* BEGIN INFORMATION SUPPLIED *
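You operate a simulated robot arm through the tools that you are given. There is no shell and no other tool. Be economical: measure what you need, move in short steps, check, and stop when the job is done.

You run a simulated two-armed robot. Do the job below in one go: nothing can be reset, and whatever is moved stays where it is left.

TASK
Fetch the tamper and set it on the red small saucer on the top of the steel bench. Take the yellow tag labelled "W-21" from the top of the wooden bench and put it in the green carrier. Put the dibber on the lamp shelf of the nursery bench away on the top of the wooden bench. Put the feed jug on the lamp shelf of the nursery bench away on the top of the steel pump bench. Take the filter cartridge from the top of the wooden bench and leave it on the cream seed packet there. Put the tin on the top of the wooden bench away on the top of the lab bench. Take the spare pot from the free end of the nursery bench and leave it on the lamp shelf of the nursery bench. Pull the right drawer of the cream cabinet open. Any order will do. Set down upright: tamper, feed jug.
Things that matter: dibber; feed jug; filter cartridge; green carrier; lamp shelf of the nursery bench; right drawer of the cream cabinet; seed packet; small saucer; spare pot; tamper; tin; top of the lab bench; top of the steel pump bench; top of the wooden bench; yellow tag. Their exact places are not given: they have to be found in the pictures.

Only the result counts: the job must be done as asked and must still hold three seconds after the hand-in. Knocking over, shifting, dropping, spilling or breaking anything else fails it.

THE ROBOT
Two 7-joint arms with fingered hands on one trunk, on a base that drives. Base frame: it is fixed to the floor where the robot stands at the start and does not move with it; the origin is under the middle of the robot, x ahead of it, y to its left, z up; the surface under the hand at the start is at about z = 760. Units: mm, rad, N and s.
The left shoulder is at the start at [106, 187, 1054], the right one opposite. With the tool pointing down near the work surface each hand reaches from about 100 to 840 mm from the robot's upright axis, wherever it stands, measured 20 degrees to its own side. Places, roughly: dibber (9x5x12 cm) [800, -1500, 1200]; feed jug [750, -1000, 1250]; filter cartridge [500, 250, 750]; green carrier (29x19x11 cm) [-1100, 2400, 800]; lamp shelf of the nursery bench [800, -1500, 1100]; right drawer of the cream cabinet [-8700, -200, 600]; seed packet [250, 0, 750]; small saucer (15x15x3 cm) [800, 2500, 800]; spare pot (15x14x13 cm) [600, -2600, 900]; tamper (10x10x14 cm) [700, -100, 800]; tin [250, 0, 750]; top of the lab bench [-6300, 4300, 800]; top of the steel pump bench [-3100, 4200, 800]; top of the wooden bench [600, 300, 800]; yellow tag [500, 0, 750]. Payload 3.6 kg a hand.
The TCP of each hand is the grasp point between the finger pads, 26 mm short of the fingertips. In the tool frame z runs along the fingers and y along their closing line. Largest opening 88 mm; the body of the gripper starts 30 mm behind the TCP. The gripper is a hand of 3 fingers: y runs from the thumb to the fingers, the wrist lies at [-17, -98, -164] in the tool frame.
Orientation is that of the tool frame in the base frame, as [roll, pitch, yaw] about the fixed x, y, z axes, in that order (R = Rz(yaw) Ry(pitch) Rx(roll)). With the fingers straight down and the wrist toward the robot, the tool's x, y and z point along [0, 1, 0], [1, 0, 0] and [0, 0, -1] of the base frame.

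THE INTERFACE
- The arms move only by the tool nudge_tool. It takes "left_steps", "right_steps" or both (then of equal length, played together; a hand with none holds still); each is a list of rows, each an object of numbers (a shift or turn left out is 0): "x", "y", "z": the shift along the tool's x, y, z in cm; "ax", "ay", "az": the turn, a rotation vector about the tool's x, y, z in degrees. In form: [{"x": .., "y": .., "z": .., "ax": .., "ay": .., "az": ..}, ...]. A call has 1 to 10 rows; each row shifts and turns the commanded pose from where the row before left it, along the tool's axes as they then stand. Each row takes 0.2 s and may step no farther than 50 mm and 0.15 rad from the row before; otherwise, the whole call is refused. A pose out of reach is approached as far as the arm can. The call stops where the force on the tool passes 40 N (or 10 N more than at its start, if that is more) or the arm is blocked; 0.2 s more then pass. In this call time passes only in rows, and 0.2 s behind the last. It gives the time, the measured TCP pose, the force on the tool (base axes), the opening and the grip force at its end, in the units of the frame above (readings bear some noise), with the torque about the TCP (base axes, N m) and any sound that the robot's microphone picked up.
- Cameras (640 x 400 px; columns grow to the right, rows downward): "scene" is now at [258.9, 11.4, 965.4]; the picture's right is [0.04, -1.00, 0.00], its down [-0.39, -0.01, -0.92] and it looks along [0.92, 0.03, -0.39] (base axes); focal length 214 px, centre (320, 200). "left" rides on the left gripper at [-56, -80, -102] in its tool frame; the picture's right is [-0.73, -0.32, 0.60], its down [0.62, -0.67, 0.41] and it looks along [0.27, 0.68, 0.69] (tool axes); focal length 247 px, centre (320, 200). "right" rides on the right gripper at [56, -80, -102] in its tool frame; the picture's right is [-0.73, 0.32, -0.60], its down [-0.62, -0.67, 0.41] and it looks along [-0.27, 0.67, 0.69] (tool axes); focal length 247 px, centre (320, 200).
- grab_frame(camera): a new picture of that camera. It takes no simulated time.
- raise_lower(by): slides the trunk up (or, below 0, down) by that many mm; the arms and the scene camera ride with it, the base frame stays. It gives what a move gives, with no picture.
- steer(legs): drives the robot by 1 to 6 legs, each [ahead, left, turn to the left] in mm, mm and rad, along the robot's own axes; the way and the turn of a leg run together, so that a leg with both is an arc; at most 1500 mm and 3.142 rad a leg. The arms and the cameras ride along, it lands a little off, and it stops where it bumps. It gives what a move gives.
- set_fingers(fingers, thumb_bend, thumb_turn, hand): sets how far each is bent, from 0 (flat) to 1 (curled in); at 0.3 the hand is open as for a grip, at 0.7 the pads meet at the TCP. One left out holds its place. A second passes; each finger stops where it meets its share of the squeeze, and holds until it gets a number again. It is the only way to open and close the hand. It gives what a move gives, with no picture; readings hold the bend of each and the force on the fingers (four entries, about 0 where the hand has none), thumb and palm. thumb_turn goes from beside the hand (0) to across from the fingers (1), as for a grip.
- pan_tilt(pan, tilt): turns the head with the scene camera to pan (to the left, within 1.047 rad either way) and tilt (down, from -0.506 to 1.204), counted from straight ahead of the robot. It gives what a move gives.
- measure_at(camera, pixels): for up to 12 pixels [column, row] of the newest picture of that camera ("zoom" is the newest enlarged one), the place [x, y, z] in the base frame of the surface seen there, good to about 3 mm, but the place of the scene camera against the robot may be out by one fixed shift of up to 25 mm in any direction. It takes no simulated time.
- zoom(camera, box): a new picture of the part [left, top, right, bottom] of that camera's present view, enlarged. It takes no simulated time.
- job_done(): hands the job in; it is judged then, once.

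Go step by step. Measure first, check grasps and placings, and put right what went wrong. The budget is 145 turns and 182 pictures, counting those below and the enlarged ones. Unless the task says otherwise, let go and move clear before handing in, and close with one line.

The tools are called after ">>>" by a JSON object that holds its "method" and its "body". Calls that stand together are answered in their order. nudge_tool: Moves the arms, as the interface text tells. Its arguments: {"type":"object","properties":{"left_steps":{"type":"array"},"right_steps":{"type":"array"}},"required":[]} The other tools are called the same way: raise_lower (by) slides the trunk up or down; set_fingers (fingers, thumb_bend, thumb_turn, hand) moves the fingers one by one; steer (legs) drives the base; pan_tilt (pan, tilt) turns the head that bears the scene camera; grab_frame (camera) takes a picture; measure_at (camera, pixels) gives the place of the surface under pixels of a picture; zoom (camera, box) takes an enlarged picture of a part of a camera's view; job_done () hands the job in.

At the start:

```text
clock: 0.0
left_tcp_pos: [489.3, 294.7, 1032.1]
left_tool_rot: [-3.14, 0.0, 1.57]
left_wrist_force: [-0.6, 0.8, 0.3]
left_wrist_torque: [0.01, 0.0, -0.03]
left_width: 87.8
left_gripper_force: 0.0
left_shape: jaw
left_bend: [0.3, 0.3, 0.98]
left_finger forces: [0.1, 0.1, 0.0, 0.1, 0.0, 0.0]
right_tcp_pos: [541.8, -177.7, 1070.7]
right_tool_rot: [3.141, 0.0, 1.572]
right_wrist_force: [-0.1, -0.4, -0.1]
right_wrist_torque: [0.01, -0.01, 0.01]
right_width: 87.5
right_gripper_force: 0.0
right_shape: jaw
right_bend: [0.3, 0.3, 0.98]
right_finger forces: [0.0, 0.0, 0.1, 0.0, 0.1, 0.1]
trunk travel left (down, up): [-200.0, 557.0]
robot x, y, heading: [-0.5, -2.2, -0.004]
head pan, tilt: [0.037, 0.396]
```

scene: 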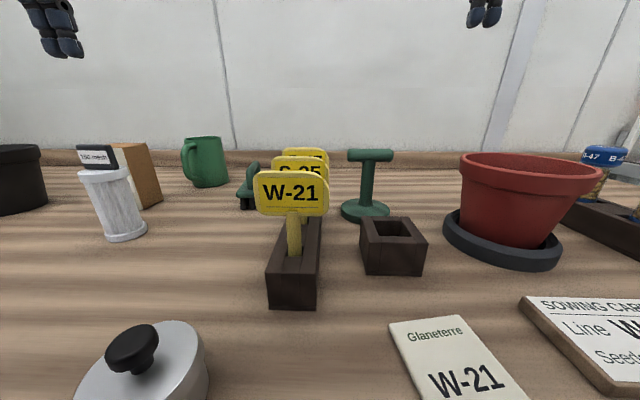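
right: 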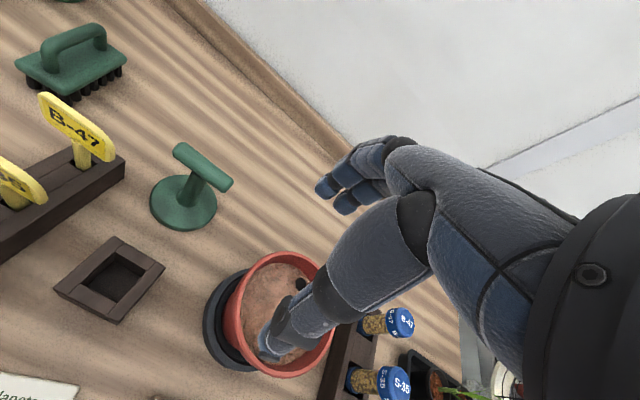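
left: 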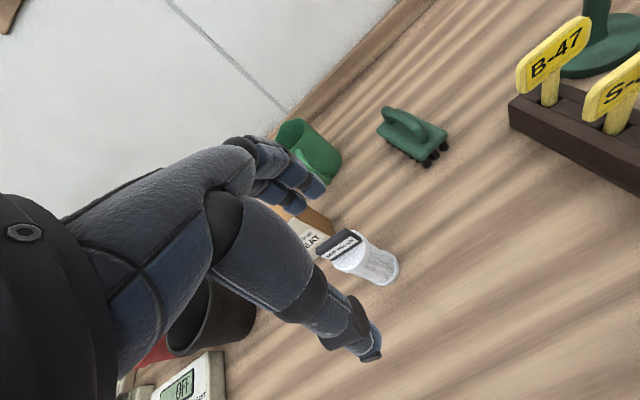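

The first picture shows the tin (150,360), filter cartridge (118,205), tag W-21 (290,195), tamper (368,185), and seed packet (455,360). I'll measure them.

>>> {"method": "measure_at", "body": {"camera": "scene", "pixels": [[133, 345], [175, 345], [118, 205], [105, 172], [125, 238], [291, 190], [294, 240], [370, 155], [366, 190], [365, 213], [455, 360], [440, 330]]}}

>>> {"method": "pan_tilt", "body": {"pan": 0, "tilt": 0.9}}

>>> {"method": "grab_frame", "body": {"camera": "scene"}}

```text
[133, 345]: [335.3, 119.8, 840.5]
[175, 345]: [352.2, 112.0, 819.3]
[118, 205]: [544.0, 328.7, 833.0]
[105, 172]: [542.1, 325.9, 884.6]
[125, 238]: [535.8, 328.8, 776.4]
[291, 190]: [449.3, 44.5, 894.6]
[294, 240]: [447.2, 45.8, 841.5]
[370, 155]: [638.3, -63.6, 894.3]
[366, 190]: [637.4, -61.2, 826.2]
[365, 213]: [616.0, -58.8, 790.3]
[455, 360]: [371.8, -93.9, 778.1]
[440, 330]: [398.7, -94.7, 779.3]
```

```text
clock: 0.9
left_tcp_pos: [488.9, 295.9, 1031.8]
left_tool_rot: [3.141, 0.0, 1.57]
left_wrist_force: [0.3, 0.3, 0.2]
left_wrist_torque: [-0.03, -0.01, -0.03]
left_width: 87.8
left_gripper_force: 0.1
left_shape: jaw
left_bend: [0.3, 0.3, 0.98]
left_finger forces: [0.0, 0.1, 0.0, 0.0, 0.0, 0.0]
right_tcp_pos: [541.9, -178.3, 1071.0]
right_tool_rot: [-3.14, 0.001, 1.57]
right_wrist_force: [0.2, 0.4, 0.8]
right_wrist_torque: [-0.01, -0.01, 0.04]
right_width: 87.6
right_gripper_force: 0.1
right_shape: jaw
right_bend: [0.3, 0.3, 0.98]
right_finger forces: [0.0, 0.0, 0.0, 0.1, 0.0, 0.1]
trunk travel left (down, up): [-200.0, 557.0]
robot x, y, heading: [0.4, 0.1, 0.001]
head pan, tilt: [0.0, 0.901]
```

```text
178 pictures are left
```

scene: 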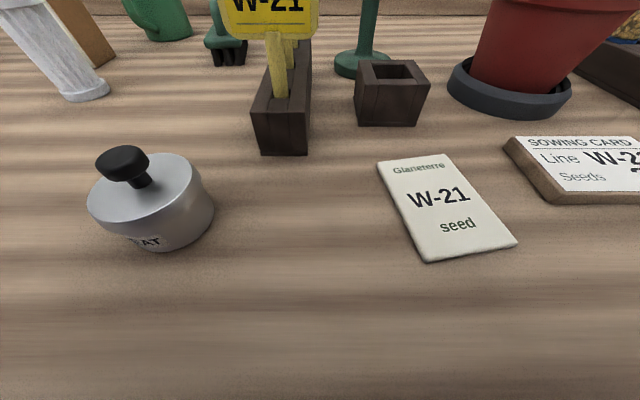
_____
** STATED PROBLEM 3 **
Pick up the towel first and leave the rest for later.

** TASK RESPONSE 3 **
* END INFORMATION SUPPLIED *
* BEGIN TEXT TO READ *
Critically, White said BMO’s net zero ambition is one that does not envision an either/or world, but rather one that is sustainable, meeting the energy and economic needs of today while also making the investments needed to foster the low-carbon economy of the future.

Chief Strategy and Operations Officer Cam Fowler said banks will have a critical role to play in the global transition to net zero, particularly in four key areas: facilitating financing in the reduction in CO2 equivalent emissions; intermediation of risk and leadership toward more sustainable corporate practices; solving for challenges like simplifying and aligning standards and reporting; and acting as role models in sustainability by pursuing reductions in operations emissions and offsetting emissions via carbon credits and renewable energy.

“A significant amount of capital will be required to finance the transition, and this also creates an opportunity to grow our business,” added BMO General Counsel Sharon Haward-Laird. “BMO wants to be there to work with our clients on this opportunity while boldly growing the good in business and in life. We are committed to helping our clients adapt to climate change impacts and contribute to the transition to a net zero global economy with tailored products, services and solutions.”

In Conversation – Experts Panel

Immediately following the announcement, the bank hosted a panel of internal and external experts to drill down further on the implications of BMO’s net zero ambitions, its plans to mobilize capital toward sustainability and associated plans to create the BMO Climate Institute.

Hosted by BMO Chief Sustainability Officer Michael Torrance, the panel included BMO experts BMO Financial Group, Chief Executive Officer, Darryl White, and Global Asset Management, Head and CEO, Kristi Mitchem; with external partners Dr. Sean Cleary, Executive Director, Institute for Sustainable Finance, Queen’s University;, and Eric Usher, Head, UN Environment Programme, Finance Initiative.

Aligning Goals: All About Ambition

For Eric Usher, BMO’s net zero ambition – and in particular its client focus – is key to financial sector alignment with climate and ESG goals.

“I think, as we've heard from all of you in different ways, this really is about ambition,” he said via virtual conference. “This is about the role of the finance sector and the role of a finance leader like BMO leaning in and helping clients actually go towards this new transition, rather than standing back.”

He referred specifically to BMO’s holistic ambition to target net zero financed emissions in its lending by 2050.
* END TEXT TO READ *
** STATED PROBLEM 1 **
In the text to read, find "Chief Strategy and" and reproduce everything up to and including "and renewable energy.".
** STATED PROBLEM 2 **
Continue the text to read that opens with "Critically, White said".

** TASK RESPONSE 1 **
Chief Strategy and Operations Officer Cam Fowler said banks will have a critical role to play in the global transition to net zero, particularly in four key areas: facilitating financing in the reduction in CO2 equivalent emissions; intermediation of risk and leadership toward more sustainable corporate practices; solving for challenges like simplifying and aligning standards and reporting; and acting as role models in sustainability by pursuing reductions in operations emissions and offsetting emissions via carbon credits and renewable energy.

** TASK RESPONSE 2 **
“It doesn't make much sense to make a big deal out of your most recent green bond if you can't start to talk about the greenness of the entire fixed income bond portfolio and all of your activities. And this is the type of positioning you're looking at now.”

The modern age of sustainable finance started in 2007, with the landmark Freshfields Report, and since then it has evolved from a “could” to a “should” to a “must” in many jurisdictions. Usher noted that Canada is no stranger to the global climate change discussion, pointing to Canadian Mark Carney’s speech to Lloyds of London in 2015, Breaking the Tragedy of the Horizon, about the impact of climate change on financial stability, as a key driver in the financial sector’s shift in attitude.

A further inflection point came later in 2015, when 195 governments signed the UN Sustainable Development Goals and the Paris Agreement, establishing a compass for the direction society needs to move toward.

This shifted the discussion from one of managing risks, to managing risks and understanding opportunity, he said, adding that, “It's only been in the last year or so that we've come to this more talking about the notion of alignment of the entire portfolio.”

Opportunity and Alignment Framework

The idea of alignment, according to Usher, gathered steam with the UN Principles for Responsible Banking, which were drafted in 2019 and created a framework for aligning financing with the needs of society.

“So, it's not necessarily a risk framework, it's an opportunity and alignment framework,” Usher said. “And I have to congratulate BMO, you were actually the second of the 10 largest banks in North America to sign it.”

“Therefore, I think your references around the need to work with clients to navigate this transition is critical to the future of the finance sector,” he said.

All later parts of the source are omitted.